___ Material provided

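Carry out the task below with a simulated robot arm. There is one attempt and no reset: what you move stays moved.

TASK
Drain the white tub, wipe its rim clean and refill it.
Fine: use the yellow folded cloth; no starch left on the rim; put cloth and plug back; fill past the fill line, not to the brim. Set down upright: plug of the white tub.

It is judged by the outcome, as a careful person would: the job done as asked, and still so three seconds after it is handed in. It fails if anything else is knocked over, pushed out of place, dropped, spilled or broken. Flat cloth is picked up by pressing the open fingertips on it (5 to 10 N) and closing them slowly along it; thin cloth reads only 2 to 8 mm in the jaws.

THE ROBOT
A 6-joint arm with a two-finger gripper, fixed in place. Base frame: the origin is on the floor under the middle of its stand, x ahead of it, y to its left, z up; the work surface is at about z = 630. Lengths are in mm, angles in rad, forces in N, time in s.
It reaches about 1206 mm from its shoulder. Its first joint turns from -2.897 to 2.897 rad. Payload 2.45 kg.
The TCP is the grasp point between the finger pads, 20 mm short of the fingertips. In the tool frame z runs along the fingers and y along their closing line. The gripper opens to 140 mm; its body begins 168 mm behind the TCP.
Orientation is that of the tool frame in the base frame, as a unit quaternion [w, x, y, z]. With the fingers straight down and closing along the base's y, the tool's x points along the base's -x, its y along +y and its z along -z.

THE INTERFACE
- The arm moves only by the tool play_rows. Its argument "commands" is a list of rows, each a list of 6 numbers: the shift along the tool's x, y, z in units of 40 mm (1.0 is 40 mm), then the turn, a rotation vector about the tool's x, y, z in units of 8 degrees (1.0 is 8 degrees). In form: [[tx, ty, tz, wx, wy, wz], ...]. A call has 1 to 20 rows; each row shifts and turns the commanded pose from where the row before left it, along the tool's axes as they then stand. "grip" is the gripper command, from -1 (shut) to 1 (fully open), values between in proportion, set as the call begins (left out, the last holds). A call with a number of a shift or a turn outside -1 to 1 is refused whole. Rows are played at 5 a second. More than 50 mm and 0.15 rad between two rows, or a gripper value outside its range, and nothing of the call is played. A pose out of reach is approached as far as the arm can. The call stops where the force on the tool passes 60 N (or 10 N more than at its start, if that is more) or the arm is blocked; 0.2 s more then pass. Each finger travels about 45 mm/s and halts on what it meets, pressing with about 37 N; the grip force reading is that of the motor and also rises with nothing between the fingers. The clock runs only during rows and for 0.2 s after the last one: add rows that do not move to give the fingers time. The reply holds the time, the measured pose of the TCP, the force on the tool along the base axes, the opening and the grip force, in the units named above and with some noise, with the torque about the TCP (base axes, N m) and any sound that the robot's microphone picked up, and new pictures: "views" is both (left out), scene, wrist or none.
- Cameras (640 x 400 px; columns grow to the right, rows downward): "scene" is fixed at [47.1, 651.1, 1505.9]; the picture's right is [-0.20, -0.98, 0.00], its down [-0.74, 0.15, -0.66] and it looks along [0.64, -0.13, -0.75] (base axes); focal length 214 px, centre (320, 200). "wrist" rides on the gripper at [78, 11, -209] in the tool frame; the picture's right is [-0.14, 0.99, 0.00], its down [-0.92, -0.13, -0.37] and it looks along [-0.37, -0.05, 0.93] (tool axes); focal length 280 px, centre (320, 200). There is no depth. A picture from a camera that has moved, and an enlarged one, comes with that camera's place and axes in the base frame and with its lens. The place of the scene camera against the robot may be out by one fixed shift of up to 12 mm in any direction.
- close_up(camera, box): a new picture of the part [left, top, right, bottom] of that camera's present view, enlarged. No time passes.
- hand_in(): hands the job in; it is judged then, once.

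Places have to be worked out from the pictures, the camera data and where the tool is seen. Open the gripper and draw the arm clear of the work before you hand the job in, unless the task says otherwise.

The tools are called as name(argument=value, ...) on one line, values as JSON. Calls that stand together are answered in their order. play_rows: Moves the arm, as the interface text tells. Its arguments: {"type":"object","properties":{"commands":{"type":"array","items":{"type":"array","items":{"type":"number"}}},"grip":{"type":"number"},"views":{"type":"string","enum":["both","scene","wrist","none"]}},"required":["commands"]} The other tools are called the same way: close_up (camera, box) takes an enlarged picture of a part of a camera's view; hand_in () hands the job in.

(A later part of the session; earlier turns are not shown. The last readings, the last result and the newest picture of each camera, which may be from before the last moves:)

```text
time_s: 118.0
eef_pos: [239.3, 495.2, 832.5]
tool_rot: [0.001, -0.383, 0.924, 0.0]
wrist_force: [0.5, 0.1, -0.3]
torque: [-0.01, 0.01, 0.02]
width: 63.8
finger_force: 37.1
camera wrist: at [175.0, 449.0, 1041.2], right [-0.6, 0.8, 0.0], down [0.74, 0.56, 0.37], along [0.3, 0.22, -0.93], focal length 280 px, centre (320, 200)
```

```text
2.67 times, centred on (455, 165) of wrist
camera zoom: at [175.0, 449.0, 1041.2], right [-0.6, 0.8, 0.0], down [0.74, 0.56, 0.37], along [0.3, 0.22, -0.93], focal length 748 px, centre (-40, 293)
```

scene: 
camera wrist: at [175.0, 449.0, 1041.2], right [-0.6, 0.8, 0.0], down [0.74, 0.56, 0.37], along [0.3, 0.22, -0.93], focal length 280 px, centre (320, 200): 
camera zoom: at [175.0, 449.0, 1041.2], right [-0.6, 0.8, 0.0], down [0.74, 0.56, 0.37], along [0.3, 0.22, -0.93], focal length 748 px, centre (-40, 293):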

______

> Exercise instructions: Search the data above for the string "judged" and copy each line that has it.

> The response:
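It is judged by the outcome, as a careful person would: the job done as asked, and still so three seconds after it is handed in. It fails if anything else is knocked over, pushed out of place, dropped, spilled or broken. Flat cloth is picked up by pressing the open fingertips on it (5 to 10 N) and closing them slowly along it; thin cloth reads only 2 to 8 mm in the jaws.
- hand_in(): hands the job in; it is judged then, once.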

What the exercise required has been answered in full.